I’ve got to admit that as a seasoned mother of three, I was highly dubious of the title Oh Crap! I Have a Toddler: Tackling These Crazy Awesome Years—No Time-outs Needed—especially that part about no time-outs, once a mainstay in our household. But Jamie Glowacki definitely has cred. Calling herself the “Poo Whisperer,” this author of Oh Crap! Potty Training has worked with thousands of families to rein in tiny tempers. Her book offers plenty of sage advice in often amusing prose, backed up by examples of toddler dilemmas she’s helped solve. Her recommendations may challenge your instincts or long-held beliefs, but she offers solid evidence for encouraging risky play, allowing kids to sometimes work out their own rules and issues, and making space for physicality and something she calls “Big Play,” which includes things like climbing, doorway gyms, wrestling and slacklines.
So what about those time-outs? Glowacki says, “I’m calling bullshit on it. I think time-outs are, at best, wildly ineffective. And they are, at worst, potentially damaging to your relationship with your child.” She goes on to say, “There is no way in hell that your little one is sitting there thinking about the wrong she did. And there’s really no way that child is thinking, ‘Mommy is right. How can I do better next time?’ It is hilarious that we would have that expectation.” Instead, she offers a well-reasoned toolbox of effective alternatives to address those tricky toddler meltdowns, and by gum, she has me completely convinced. Oh Crap! I Have a Toddler is exactly the book I wish I’d had when my kids were that age.
What kind of mom is Liz Astrof, who, when her son was born, quipped, “Don’t take the tags off—we may not be keeping him”? She’s a hilariously honest one who shares a series of personal essays in Don’t Wait Up: Confessions of a Stay-at-Work Mom. A TV comedy writer (“The King of Queens,” “2 Broke Girls” and more), she describes how endless hours in the writing room fill her with guilt about her family (strong-willed daughter; anxious, fact-spewing son; supportive husband), leaving her to wonder how much of her children’s early years she’s going to watch on an iPhone.

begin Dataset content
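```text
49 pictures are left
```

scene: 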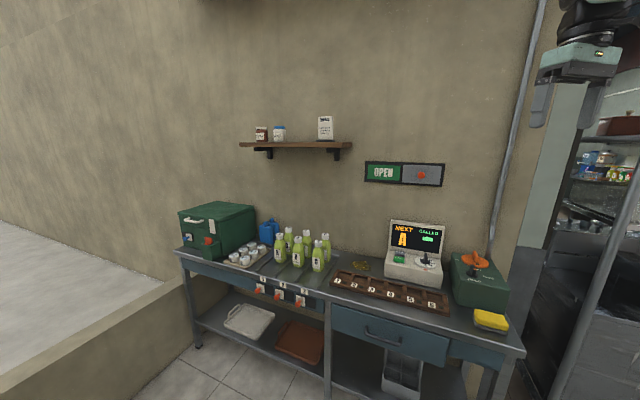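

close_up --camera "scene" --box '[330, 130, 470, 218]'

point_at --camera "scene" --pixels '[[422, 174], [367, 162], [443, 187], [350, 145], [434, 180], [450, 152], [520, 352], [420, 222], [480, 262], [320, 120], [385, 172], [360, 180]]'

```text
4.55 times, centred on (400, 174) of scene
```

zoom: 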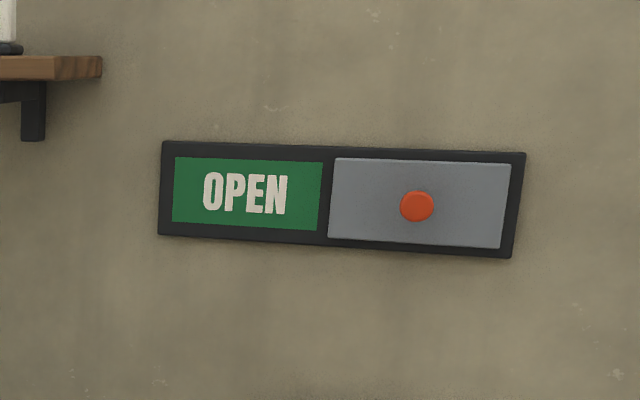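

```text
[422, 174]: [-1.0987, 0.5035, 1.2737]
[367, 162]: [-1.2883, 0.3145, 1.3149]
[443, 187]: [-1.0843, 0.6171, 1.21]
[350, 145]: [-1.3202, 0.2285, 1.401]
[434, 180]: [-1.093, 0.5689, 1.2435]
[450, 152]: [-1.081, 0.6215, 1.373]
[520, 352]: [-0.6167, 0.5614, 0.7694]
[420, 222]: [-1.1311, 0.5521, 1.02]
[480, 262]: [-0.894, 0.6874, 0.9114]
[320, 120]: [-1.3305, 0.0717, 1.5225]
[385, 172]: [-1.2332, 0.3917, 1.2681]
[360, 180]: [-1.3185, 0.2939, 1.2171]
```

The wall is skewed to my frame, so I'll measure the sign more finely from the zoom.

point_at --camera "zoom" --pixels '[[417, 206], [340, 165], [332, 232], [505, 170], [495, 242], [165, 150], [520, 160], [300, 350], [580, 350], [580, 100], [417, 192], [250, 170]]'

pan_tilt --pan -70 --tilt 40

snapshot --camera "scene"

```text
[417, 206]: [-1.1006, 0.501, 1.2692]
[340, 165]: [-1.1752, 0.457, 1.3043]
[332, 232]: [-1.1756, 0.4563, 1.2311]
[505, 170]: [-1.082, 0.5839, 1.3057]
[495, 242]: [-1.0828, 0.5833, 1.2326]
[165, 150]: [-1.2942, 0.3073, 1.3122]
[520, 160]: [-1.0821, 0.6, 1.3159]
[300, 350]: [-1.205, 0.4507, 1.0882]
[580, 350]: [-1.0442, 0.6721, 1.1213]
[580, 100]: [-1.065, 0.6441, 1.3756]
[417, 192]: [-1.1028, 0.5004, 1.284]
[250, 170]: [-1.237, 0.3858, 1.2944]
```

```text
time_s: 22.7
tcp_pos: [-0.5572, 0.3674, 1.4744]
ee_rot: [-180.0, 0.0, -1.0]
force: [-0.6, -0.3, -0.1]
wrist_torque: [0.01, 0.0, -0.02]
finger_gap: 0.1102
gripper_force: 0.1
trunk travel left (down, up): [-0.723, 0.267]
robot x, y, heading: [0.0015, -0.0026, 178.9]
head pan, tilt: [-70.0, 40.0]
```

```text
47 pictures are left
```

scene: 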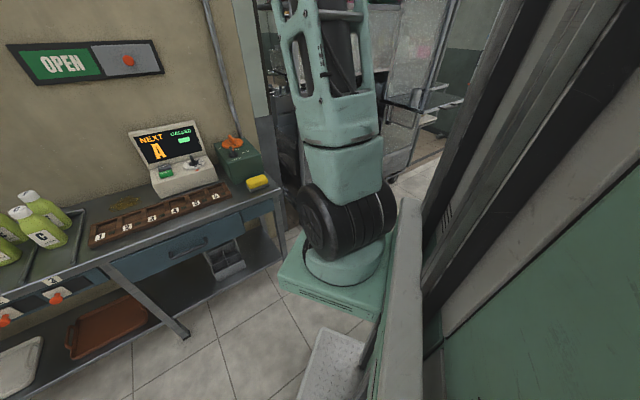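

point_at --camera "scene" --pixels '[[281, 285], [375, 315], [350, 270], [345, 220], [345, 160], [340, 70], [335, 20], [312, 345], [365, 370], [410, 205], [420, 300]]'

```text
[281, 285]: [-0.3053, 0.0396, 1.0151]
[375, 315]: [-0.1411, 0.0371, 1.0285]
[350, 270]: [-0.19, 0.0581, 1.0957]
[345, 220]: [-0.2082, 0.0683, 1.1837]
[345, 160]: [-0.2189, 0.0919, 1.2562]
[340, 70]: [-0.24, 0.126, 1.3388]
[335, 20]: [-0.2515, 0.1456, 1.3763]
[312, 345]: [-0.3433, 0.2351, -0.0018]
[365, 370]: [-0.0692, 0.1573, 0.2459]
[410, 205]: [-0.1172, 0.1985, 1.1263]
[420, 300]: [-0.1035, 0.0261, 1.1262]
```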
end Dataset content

Interspersed with Astrof’s domestic tales are moving, fascinating and, of course, amusing essays that explore her troubled upbringing. Her mentally unstable mother left when Astrof was 5. Amid the abuse, Astrof and her older brother, Jeff, would hide under the bed, murmuring “safe-safe” to each other. As an adult, Astrof constantly questions her parenting skills, fearing she might turn into her mother. In a stunning essay called “Happy New Year,” Astrof finds herself coming to the rescue of her son in the midst of a meltdown, noting, “If I ever feared I was anything like my mother—which I did, every moment of every day—it was moments like this, moments of knowing what to do for my child and wanting to do them, that proved to me that I wasn’t anything like her.”
Don’t Wait Up is a funny, fascinating memoir of mothering that will definitely keep readers up way past their bedtime, laughing and sometimes crying page after page.